米国以外の居住者には、税制非適格ストックオプションが望ましい
先述の通り、税制適格SOを行使して取得した株式は、その値上がり益につき、日本と居住地国で二重に課税されることになります。このため、二重課税の排除に関して定めのある米国を除き、海外居住者には税制非適格SOの発行が望ましいと考えられています。
台湾
日本と台湾との間には租税条約が存在しません。このため二重課税が排除できず、課税関係を考慮すると税制非適格SOが望ましいと言えます。
税制非適格SOを付与する場合、台湾において、その権利行使時に給与課税の対象となります。また、取得した株式の値上がり益につき、譲渡課税が適用されます。一方で、日本では課税されません。
中国
日本と中国との間には日中租税条約が締結されていますが、二重課税が排除できないため、課税関係を考慮すると税制非適格SOが望ましいと言えます。
税制非適格SOを付与する場合、中国において、その権利行使時に給与課税の対象となります。また、取得した株式の値上がり益につき、20%の譲渡課税が適用されます。一方で、日本では課税されません。
なお、給与課税額の計算においては優遇税制もありますが、「ストックオプション付与時点で対象会社の株式が上場していて、かつ税務当局への事前申請が必要」など、特定の要件を満たさなければならないことから、適用は難しいと考えられます。
香港
日本と香港との間には日港租税協定が締結されていますが、二重課税が排除できないため、課税関係を考慮すると税制非適格SOが望ましいと言えます。

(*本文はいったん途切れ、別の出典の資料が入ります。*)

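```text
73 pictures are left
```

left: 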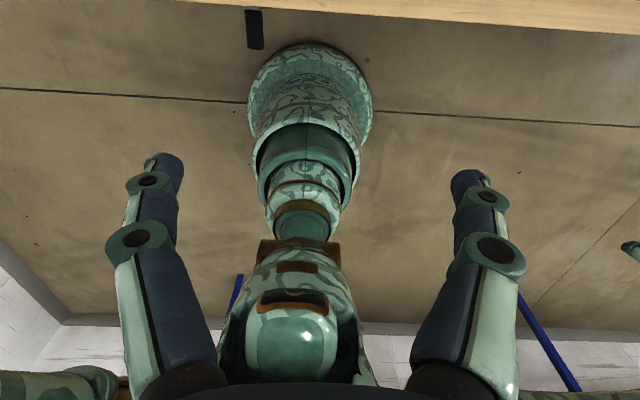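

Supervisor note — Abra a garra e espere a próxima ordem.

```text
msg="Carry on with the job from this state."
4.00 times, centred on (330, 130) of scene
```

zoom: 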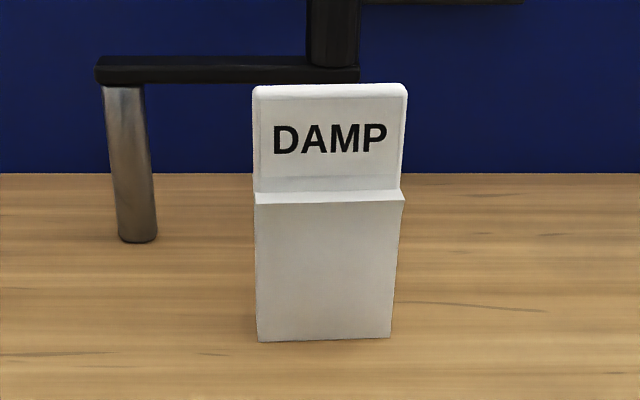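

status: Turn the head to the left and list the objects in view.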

税制非適格SOを付与する場合、香港において、その権利行使時に給与課税の対象となります。ただし特定株式(不動産が本業ではなく、納税者の持分が5%以下)の場合、取得した株式の値上がり益につき、譲渡課税はありません。一方で、日本では課税されません。
シンガポール
日本とシンガポールとの間には日星租税条約が締結されていますが、二重課税が排除できないため、課税関係を考慮すると税制非適格SOが望ましいと言えます。
税制非適格SOを付与する場合、シンガポールにおいて、その権利行使時に給与課税の対象となります。ただし、取得した株式の値上がり益につき、譲渡課税はありません。一方で、日本では課税されません。
日米におけるRS・RSUの課税関係の違い
※RS(譲渡制限付株式)、RSU(譲渡制限付株式ユニット)とは何か、以下の記事で詳しく解説しております。よろしければご参照ください。
⇒譲渡制限付株式とは!?株式報酬制度の仕組み・メリットを総まとめ!
日本企業が米国居住者にRS・RSUを付与する場合
RS・RSUの付与時点
付与時点では課税されません。RSは勤続条件を達成して譲渡制限の解除された日、RSUは勤務条件を達成して株式が交付された日に、課税対象となるからです(所得税36条)。
配当受領時
米国居住者であっても、日本の内国法人から配当を受ける場合は国内源泉所得に含まれ、日本で課税されます(所得税法161条1項9号)。
米国で配当を受領するとき、上場会社株式では15.315%、非上場株式では20.42%が所得税として差し引かれます。一方、日本で配当を受領するときは、「租税条約に関する届出書」を所轄税務署に提出して日米租税条約を適用した場合に10%、未提出の場合に15.315%または20.42%の源泉徴収となります。
なお、日本国内に恒久的施設(PE)を有する方は、異なる取り扱いを受ける場合があります。
株式売却時
米国で株式を売却するときは、上場会社株式では15.315%、非上場株式では20.42%が所得税として差し引かれます(国内に恒久的施設(PE)を有する場合を除く)。なお、不動産を本業とする会社の株式を譲渡した場合や日本滞在中に株式を譲渡した場合は、日本側でも課税対象となります。
総合課税対象
先述の通り、役員は法人と一体的な関係を持つと評価されるため、その法人が日本に本店を置いているときは、日本に課税権が認められます(日米租税条約15条1項、同16条)。したがって役員は日本で源泉課税され、その課税金額について、米国で外国税額控除を受けます。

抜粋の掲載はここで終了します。